Her most effective and notorious Catholic-hunter was her chief pursuivant, Richard Topcliffe. A vicious, desperately insecure man with pronounced psychopathic tendencies, Topcliffe doubled as her rack-master. Several times accused by his victims of ransacking their houses without due cause or of torturing them without the necessary warrants, he was a menacing and divisive figure who almost everyone knew about but preferred to forget. The earliest known document describing him as ‘Her Majesty’s servant’ dates from 1573, and there has been much debate as to how much, or how little, Elizabeth countenanced his activities.34 Almost universally, her biographers, following Camden’s Annales, have distanced her from him. In reality, strong archival evidence exists that she knew him personally, thoroughly approved of his activities and received reports directly from him rather than through intermediaries.

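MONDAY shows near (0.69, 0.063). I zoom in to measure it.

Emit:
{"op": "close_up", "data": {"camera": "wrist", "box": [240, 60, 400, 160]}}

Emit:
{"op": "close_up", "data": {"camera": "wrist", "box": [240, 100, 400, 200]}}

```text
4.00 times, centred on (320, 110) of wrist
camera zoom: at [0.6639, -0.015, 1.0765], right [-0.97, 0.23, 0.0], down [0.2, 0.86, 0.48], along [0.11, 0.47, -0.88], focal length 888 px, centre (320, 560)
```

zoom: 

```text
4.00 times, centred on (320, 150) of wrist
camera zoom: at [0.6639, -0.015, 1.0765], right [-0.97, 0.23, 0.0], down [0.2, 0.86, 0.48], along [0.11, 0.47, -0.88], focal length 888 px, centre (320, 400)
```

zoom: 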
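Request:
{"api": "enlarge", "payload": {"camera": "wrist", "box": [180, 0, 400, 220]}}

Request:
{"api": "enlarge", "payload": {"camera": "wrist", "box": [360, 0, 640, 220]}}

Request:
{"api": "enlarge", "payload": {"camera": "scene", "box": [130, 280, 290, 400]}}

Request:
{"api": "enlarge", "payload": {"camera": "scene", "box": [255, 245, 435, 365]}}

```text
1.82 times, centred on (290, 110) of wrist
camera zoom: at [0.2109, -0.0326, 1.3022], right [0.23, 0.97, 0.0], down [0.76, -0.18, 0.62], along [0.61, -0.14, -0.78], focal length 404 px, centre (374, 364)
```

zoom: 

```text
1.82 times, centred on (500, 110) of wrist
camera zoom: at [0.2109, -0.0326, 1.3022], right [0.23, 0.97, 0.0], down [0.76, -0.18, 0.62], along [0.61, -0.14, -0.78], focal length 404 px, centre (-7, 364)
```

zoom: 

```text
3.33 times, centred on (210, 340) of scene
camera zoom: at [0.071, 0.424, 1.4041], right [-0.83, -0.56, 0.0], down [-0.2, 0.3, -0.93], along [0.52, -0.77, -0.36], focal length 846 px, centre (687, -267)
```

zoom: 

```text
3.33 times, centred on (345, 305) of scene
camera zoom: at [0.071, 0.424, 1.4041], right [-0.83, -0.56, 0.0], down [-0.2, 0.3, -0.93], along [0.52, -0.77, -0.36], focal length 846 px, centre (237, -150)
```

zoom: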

Unscrupulous, self-seeking and venal, a sharp dresser who boasted of his ‘watchful eyes’ and took delight in his luridly serpentine handwriting, Topcliffe was a Nottinghamshire man. Orphaned at the age of twelve, he was brought up by an uncle and trained as a lawyer. He does not appear to have ever been called to the bar but, in or about the year 1557, when he was approaching twenty-five, he married (unhappily) Jane, the daughter of Sir Edward Willoughby of Wollaton, whose niece Margaret was one of Elizabeth’s attendants during Mary Tudor’s reign.35
First employed by Leicester during the reprisals following the Northern Rising to carry messages to the queen, Topcliffe was also on cordial terms with the Earl of Shrewsbury, Mary Queen of Scots’s custodian, to whom he began writing chatty newsletters from London and the Court. In 1578, he told Shrewsbury how, during one of her summer progresses at which he was present, Elizabeth had drawn his attention to ‘sundry lewd popish beasts’ who were known to be frequenting the spa at Buxton. In reply, Topcliffe had informed her of ‘one Dyrham, or Durande’, a man he claimed was ‘a detestable popish priest’ and a sexual predator ‘lurking in those parts’, and offered to trap him.36
Shortly after the arrival of a Jesuit mission to England in 1580, Topcliffe’s career came into its own. He began volunteering information to Burghley and Walsingham about the seditious activities of Jesuits and seminary priests. He scoured London’s prisons, looking for men he could employ as spies and informers, and secured warrants from the Privy Council to torture suspects, sometimes for hours on end, in a ‘strong room’ in his house near the churchyard of St Margaret’s Church in Westminster.37 When the Throckmorton Plot was discovered in 1583, Elizabeth sent him on a special mission to ‘the North parts’ to round up political Catholics on a hit list she had prepared.38 And in September 1586, there was more direct contact between them, when she called him in to see her and asked him to supervise the delivery of a herd of bucks she was sending as a gift to the hunting-mad James VI.39
Topcliffe’s victims, many of them innocent, told gruesome stories about him. One of the most bizarre came in November 1591, submitted as a written complaint to William Waad, clerk of the Privy Council, by the seminary priest Thomas Pormort. Among his more spine-chilling claims, Pormort alleged that, while racking him, Topcliffe had indulged in salacious sexual fantasies. According to what still survives of Pormort’s damaged manuscript, Topcliffe claimed to be ‘familiar’ with the queen: he had, he said, many times fondled her nipples and breasts and put his hands up her skirt. He had ‘felt her belly’ (vagina) and told her that she had ‘the softest belly of any womankind’. She had (allegedly) said to him, ‘Be not these the arms, legs and body of King Henry’, to which Topcliffe answered, ‘Yea.’ Afterwards, the queen supposedly gave him one of her white stockings, ‘wrought with silk’, as a love token.40
Submitted in confidence solely to impeach Topcliffe and so as not to slander the queen, Pormort’s claims about his tormentor’s sexual fantasies are likely to have been substantially true. For, on a freezing-cold morning in February 1592, when Pormort was about to mount the gallows in St Paul’s Churchyard, Topcliffe suddenly halted the proceedings and forced his accuser to ‘stand in his shirt almost two hours upon the ladder’ while he demanded that he retract these damning claims, which Pormort refused to do.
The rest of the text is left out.